* **Exercise**: Faithfully return all lines, omitting every embedded picture. The answer is a JSON array that holds each line as a string and skips blank lines.

* **Data provided**:
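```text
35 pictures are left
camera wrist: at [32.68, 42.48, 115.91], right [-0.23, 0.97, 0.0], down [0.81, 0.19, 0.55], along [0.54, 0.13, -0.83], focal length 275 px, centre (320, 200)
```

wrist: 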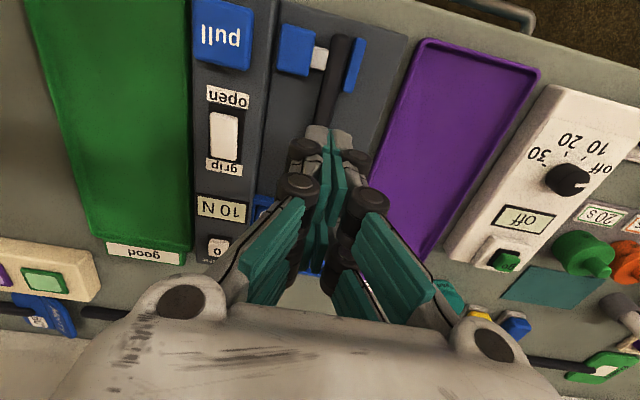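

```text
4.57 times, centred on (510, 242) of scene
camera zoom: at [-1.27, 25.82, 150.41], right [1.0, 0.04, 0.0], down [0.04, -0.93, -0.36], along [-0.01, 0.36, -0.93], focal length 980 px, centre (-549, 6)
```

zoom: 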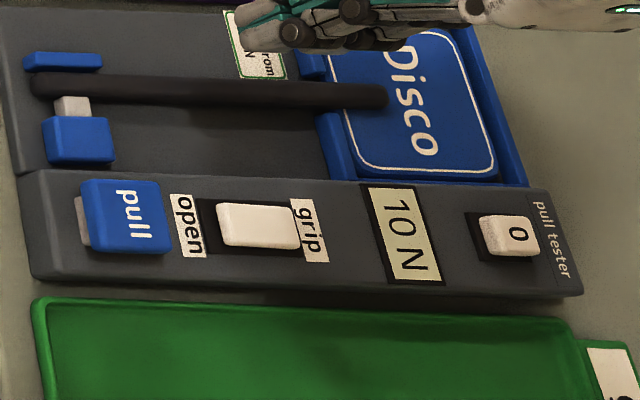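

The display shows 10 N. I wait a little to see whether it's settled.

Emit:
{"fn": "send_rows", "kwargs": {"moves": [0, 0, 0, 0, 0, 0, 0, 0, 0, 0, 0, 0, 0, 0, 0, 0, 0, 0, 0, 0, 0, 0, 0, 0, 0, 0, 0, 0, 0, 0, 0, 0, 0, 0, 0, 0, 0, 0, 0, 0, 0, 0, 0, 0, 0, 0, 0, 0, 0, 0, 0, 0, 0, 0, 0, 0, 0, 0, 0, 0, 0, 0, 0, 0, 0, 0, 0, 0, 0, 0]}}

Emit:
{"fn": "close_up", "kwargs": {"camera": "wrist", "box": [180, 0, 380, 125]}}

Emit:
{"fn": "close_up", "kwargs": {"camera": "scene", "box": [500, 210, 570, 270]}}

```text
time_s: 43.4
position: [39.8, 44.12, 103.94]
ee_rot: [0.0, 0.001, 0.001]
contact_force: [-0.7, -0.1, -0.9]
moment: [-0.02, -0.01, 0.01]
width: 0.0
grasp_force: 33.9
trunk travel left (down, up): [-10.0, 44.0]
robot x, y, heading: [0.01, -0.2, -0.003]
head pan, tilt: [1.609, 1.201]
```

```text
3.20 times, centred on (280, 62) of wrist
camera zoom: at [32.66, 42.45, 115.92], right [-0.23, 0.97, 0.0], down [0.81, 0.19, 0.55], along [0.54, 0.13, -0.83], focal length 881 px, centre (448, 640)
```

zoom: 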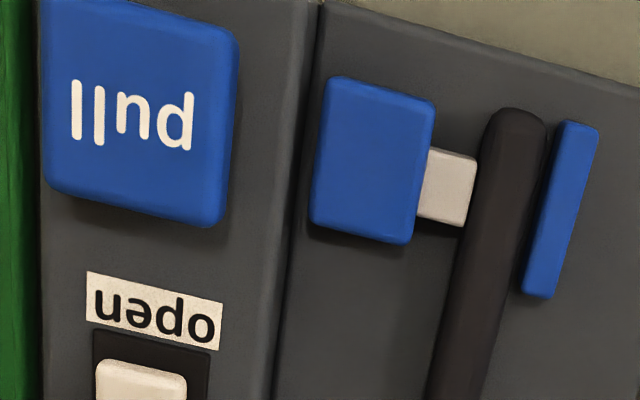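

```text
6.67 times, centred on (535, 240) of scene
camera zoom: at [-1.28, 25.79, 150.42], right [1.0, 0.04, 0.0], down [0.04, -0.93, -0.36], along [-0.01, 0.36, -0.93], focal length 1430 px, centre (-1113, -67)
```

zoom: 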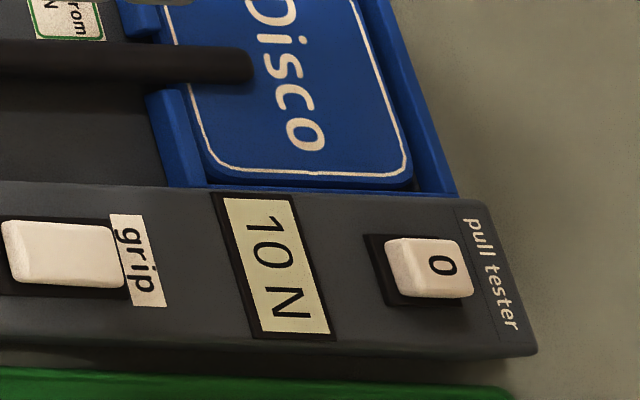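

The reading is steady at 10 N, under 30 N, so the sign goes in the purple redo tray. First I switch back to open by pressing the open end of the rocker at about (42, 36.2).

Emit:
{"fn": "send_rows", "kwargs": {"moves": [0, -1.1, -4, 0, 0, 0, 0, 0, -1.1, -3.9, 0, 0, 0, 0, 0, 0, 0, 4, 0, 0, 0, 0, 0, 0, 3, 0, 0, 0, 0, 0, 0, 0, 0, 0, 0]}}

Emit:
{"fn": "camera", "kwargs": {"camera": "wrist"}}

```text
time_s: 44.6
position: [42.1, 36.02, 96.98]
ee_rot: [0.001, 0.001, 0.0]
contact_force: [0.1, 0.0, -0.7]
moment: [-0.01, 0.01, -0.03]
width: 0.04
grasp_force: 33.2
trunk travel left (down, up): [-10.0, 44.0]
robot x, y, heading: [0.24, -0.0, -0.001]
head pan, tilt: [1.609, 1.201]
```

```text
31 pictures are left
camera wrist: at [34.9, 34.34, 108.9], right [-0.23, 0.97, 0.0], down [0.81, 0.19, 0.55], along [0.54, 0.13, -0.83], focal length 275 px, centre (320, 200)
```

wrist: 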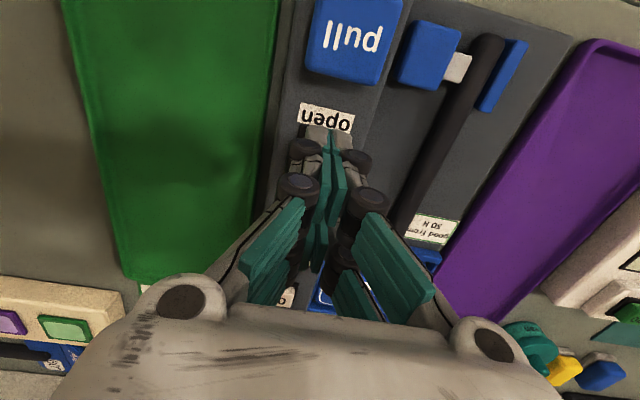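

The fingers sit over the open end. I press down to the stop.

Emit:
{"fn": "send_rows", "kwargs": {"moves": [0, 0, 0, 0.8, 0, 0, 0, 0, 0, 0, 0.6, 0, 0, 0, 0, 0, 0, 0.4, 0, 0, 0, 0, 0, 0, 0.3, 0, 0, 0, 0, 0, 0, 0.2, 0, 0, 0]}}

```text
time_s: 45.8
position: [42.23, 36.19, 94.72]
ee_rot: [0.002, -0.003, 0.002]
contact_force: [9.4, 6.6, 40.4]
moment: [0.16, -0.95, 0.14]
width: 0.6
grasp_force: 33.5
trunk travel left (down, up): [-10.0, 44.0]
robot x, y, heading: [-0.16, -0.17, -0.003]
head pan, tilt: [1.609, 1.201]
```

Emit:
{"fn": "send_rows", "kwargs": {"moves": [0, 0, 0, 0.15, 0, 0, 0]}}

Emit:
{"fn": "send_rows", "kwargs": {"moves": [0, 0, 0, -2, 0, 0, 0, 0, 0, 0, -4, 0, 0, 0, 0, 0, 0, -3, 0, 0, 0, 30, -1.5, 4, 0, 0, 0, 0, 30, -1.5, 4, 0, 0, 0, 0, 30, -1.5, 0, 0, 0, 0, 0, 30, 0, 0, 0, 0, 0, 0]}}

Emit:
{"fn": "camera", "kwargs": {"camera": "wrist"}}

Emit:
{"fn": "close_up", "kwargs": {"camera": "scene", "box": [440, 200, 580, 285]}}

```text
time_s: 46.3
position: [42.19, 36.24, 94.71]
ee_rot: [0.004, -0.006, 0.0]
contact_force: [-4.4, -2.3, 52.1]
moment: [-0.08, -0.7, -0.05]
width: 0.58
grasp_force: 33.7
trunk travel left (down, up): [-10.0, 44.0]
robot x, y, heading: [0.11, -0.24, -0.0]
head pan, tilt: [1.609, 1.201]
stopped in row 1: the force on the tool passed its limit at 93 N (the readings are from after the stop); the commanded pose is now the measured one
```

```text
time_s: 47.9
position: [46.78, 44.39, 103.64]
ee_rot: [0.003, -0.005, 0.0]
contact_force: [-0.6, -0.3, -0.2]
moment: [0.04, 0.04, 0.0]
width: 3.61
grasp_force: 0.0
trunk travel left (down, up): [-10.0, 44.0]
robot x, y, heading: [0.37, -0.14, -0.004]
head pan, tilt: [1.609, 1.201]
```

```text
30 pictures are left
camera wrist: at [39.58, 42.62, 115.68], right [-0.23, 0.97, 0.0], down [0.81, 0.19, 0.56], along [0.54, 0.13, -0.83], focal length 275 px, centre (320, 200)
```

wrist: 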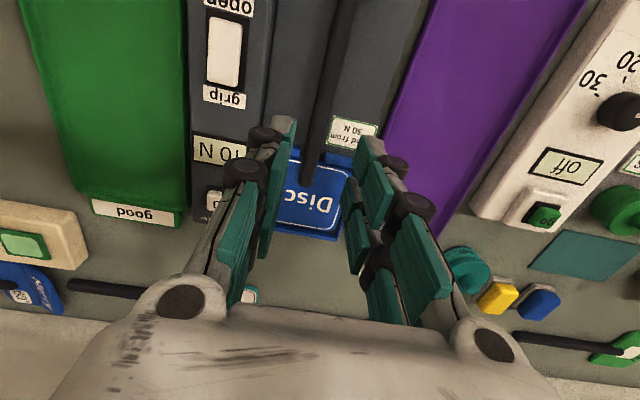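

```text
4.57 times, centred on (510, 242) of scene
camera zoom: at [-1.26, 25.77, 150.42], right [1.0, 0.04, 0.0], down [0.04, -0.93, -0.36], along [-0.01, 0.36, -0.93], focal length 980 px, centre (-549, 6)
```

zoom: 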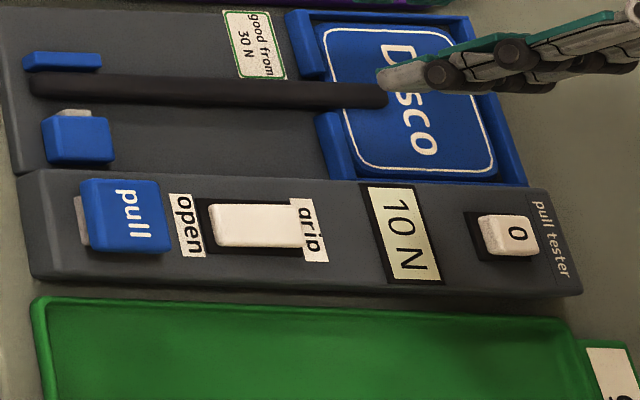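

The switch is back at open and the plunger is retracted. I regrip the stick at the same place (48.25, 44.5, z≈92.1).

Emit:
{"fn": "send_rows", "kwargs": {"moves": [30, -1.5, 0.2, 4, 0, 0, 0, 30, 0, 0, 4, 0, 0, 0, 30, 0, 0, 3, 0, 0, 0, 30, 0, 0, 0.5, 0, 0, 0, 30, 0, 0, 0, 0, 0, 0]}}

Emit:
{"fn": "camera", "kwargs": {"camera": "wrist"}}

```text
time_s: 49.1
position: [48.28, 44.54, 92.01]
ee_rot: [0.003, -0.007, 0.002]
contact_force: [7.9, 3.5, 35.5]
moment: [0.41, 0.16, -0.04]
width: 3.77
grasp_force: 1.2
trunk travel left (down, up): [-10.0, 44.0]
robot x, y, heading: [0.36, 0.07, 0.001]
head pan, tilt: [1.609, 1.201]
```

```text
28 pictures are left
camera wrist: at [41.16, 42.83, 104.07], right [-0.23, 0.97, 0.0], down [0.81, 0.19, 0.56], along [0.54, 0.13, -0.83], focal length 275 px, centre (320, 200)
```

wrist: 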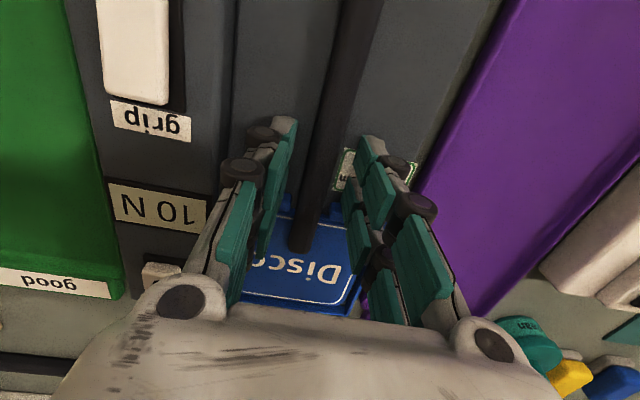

* **Complete answer**:
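[
  "```text",
  "35 pictures are left",
  "camera wrist: at [32.68, 42.48, 115.91], right [-0.23, 0.97, 0.0], down [0.81, 0.19, 0.55], along [0.54, 0.13, -0.83], focal length 275 px, centre (320, 200)",
  "```",
  "wrist: ",
  "```text",
  "4.57 times, centred on (510, 242) of scene",
  "camera zoom: at [-1.27, 25.82, 150.41], right [1.0, 0.04, 0.0], down [0.04, -0.93, -0.36], along [-0.01, 0.36, -0.93], focal length 980 px, centre (-549, 6)",
  "```",
  "zoom: ",
  "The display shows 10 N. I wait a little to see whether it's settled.",
  "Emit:",
  "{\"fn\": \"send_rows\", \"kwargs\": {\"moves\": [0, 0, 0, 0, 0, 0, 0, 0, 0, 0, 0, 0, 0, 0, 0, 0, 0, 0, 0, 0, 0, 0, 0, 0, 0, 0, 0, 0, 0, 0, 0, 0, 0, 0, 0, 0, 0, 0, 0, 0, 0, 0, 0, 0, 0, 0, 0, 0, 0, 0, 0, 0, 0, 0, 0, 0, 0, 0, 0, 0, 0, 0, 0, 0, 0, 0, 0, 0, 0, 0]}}",
  "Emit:",
  "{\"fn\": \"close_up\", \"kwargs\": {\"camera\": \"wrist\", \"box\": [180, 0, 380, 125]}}",
  "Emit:",
  "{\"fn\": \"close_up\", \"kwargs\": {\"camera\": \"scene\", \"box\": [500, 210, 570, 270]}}",
  "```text",
  "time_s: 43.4",
  "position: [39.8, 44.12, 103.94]",
  "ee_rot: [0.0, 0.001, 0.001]",
  "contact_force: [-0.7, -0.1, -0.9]",
  "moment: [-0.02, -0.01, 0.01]",
  "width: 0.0",
  "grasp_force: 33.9",
  "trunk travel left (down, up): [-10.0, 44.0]",
  "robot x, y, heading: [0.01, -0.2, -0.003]",
  "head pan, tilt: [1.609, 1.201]",
  "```",
  "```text",
  "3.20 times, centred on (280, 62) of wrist",
  "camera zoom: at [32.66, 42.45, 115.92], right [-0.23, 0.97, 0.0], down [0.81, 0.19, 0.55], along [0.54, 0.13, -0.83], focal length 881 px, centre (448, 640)",
  "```",
  "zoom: ",
  "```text",
  "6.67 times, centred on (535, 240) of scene",
  "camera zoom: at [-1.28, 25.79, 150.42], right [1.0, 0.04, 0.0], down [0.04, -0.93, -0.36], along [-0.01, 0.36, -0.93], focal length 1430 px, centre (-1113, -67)",
  "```",
  "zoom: ",
  "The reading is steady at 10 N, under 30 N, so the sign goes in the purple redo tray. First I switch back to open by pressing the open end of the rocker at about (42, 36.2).",
  "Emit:",
  "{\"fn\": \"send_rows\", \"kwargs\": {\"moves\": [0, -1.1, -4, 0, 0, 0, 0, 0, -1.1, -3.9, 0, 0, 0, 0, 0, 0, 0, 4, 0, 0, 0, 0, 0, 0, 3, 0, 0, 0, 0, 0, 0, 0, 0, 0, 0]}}",
  "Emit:",
  "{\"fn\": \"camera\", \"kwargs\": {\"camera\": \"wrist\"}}",
  "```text",
  "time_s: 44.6",
  "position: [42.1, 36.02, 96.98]",
  "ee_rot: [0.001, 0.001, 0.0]",
  "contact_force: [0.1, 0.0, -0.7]",
  "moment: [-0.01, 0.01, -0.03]",
  "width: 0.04",
  "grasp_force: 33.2",
  "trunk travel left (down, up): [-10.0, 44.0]",
  "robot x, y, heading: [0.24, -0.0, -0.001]",
  "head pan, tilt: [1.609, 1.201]",
  "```",
  "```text",
  "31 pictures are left",
  "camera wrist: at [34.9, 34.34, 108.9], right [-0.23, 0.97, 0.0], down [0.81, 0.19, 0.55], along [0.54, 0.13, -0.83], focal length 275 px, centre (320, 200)",
  "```",
  "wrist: ",
  "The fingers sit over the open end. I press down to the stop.",
  "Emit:",
  "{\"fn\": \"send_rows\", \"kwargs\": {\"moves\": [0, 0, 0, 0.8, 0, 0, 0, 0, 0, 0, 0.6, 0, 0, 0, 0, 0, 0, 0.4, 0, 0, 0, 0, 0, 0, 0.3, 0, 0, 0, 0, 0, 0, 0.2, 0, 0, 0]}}",
  "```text",
  "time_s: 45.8",
  "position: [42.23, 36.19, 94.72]",
  "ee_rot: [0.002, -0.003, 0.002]",
  "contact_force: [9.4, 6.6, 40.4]",
  "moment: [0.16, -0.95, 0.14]",
  "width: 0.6",
  "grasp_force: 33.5",
  "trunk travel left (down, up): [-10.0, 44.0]",
  "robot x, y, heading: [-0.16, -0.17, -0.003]",
  "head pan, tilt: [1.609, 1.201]",
  "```",
  "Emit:",
  "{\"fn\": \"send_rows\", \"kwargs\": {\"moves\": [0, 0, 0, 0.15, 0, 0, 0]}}",
  "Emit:",
  "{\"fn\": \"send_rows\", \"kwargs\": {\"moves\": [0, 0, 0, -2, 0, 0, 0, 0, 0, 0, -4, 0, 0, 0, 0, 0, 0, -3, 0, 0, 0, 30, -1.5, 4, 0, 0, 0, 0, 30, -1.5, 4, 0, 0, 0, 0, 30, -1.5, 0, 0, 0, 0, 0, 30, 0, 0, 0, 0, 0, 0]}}",
  "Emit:",
  "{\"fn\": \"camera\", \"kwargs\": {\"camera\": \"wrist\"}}",
  "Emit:",
  "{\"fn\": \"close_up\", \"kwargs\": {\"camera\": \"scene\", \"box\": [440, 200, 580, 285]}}",
  "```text",
  "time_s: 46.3",
  "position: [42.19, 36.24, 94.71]",
  "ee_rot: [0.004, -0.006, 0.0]",
  "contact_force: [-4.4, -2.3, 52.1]",
  "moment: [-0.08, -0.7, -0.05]",
  "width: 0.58",
  "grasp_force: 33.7",
  "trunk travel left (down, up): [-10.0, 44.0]",
  "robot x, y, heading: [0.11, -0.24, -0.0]",
  "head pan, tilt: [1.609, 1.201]",
  "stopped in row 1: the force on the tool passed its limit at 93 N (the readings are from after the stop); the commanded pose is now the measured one",
  "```",
  "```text",
  "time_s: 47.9",
  "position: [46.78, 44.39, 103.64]",
  "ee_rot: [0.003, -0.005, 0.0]",
  "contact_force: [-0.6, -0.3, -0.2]",
  "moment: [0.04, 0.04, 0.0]",
  "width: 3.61",
  "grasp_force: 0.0",
  "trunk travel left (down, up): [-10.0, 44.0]",
  "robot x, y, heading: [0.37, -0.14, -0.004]",
  "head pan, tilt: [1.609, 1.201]",
  "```",
  "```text",
  "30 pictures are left",
  "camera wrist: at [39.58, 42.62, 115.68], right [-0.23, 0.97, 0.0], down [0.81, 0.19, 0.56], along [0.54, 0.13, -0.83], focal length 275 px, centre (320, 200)",
  "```",
  "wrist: ",
  "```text",
  "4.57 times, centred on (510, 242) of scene",
  "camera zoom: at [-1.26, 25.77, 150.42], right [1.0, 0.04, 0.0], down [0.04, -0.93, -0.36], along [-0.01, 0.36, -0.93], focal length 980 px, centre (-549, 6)",
  "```",
  "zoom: ",
  "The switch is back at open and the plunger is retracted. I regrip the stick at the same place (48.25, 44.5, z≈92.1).",
  "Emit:",
  "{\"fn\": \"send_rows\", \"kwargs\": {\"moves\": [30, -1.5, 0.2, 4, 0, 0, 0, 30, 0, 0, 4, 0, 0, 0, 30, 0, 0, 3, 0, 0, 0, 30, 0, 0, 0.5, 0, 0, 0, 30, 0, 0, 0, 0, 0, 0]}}",
  "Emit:",
  "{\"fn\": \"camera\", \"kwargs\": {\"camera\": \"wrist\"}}",
  "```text",
  "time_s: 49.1",
  "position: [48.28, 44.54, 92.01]",
  "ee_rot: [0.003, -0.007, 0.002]",
  "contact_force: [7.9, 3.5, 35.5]",
  "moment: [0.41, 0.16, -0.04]",
  "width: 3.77",
  "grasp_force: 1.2",
  "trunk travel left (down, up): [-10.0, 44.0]",
  "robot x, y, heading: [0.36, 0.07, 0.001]",
  "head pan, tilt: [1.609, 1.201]",
  "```",
  "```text",
  "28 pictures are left",
  "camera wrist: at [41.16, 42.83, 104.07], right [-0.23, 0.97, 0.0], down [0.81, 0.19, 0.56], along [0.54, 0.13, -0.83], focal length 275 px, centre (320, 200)",
  "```",
  "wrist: "
]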